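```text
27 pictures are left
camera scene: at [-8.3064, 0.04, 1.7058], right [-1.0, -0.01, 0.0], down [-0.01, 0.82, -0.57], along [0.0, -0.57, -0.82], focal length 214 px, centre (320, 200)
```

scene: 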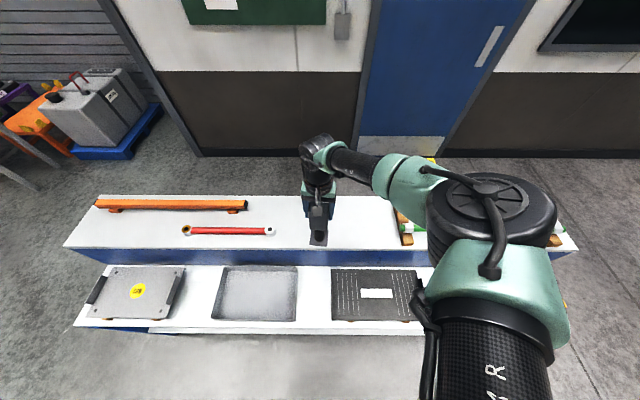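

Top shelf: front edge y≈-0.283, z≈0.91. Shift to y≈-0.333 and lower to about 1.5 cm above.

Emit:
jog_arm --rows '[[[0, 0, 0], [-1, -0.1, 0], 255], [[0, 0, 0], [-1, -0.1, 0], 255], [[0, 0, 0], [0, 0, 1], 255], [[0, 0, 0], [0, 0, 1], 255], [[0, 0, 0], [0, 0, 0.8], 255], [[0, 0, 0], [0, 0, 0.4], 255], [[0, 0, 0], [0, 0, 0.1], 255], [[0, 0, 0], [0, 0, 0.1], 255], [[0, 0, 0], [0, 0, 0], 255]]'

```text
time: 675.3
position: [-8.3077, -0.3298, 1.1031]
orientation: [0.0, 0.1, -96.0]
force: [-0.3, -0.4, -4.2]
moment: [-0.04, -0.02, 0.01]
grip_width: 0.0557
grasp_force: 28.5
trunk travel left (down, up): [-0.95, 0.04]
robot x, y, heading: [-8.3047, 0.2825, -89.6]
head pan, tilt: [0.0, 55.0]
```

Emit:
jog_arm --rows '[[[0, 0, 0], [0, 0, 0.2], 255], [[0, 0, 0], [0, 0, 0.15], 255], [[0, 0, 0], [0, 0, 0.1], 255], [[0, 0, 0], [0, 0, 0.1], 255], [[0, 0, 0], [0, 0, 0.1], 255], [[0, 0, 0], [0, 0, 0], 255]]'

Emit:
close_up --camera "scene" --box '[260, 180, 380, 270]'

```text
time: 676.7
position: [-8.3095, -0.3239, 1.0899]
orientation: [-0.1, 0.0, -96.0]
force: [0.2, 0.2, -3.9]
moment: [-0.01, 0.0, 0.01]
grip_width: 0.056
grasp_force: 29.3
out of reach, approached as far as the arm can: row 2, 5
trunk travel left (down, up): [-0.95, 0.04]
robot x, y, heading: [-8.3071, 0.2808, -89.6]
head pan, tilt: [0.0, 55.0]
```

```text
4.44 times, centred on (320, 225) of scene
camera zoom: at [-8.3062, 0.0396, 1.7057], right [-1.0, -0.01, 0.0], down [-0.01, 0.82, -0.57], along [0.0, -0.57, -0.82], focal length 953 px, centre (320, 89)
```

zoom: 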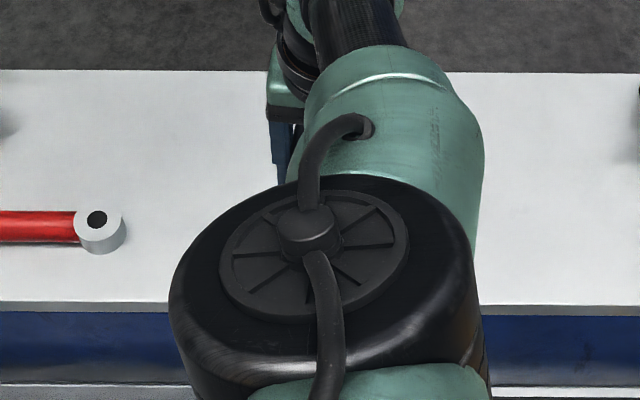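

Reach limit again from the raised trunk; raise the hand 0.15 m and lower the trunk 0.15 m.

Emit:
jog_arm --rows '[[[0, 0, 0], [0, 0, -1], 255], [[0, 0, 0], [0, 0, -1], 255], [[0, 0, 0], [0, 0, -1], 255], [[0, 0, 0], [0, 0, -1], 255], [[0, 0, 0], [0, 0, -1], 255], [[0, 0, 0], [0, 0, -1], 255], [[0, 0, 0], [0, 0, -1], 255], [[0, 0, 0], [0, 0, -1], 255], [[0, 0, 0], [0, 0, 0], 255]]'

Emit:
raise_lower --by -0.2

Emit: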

- **Work to complete**: Filter the listing above by the word "position"; copy each line that passes.

- **Answer below**:
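position: [-8.3077, -0.3298, 1.1031]
position: [-8.3095, -0.3239, 1.0899]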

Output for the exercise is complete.